Title: Effects of UV-B radiation levels on concentrations of phytosterol, ergothioneine, and polyphenolic compounds in mushroom powder used as dietary supplements Authors
Submitted to: Journal of Agricultural and Food Chemistry
Publication Type: Peer Reviewed Journal
Publication Acceptance Date: August 30, 2013
Publication Date: March 27, 2014
Citation: Sapozhnikova, Y.V., Lobato, A., Romig, B. 2014. Effects of UV-B radiation levels on concentrations of phytosterol, ergothioneine, and polyphenolic compounds in mushroom powder used as dietary supplements. Journal of Agricultural and Food Chemistry. dx.doi.org/10.1021/jf403852k. Interpretive Summary: Mushrooms exposed to UV-B radiation produce elevated levels of vitamin D, and the dried powder is used as a dietary supplement to provide nutritional benefits. However, it is unknown if other chemicals (both beneficial and toxic) are also produced. This study showed that UV-B radiation used to elevate vitamin D levels in mushrooms did not alter compositional changes of investigated bioactive compounds.

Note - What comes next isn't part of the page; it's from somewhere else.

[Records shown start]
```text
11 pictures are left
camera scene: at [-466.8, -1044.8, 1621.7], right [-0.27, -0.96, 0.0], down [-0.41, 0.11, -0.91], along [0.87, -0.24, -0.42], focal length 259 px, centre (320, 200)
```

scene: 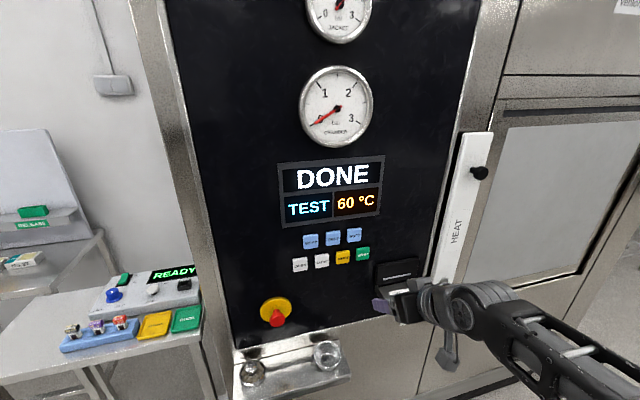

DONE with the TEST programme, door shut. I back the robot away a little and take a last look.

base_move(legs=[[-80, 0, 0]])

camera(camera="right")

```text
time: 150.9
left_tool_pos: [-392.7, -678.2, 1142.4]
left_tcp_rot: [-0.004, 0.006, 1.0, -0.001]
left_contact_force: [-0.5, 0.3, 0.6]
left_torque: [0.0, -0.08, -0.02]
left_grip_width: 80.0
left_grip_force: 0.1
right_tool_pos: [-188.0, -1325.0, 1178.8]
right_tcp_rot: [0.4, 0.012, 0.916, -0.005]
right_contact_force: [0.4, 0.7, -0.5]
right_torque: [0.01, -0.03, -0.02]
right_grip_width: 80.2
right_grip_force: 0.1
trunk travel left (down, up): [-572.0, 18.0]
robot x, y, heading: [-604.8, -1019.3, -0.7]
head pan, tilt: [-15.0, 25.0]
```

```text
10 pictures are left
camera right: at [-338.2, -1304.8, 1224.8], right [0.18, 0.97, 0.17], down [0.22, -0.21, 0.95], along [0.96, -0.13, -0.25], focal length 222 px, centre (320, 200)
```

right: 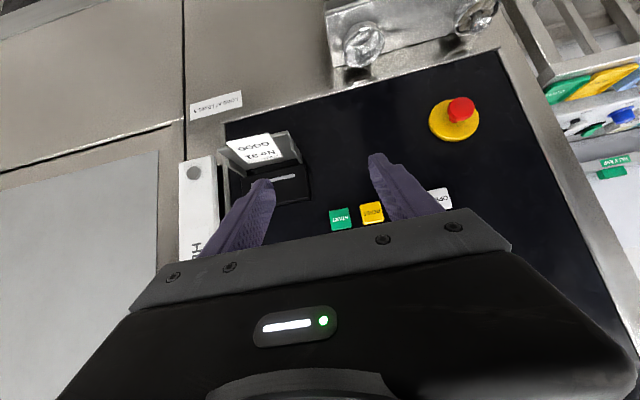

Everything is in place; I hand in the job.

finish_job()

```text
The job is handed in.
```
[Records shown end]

These results suggest that mushroom powder dietary supplements not only provide vitamin D, but also may be a good source of phytosterols and the naturally occurring mushroom anti-oxidant ergothioneine.
Technical Abstract: Compositional changes of powder dietary supplement made from mushrooms previously exposed to different levels of UV-B irradiation were evaluated for the bioactive naturally occurring mushroom anti-oxidant, ergothioneine, other natural polyphenolic anti-oxidants: e.g. flavonoids, lignans, and others, and selected phytosterols. Four types of mushroom powder consisting of white, brown (Agaricus bisporus), oyster (Pleurotus ostreatus) and shiitake (Lentinula edodes) mushrooms from three different treatment groups (control, low and high UV-B exposures) were analyzed. Ergothioneine concentrations found in mushroom powder were 0.4-10.4 mg/g dry weight (dw), and were not affected by UV-B radiation. No polyphenolic compounds were detected. Ergosterol concentrations were 2.4-6.2 mg/g dw. As expected, ergosterol concentrations decreased with the increased level of UV-B treatment for all, but white mushrooms. Campesterol concentrations were 14-43 µg/g dw, and were not affected by the UV-B radiation. This study showed that UV-B radiation used to elevated vitamin D2 levels in mushrooms did not alter compositional changes of investigated bioactive compounds: anti-oxidant ergothioneine and phytosterol campesterol in mushroom powder dietary supplement.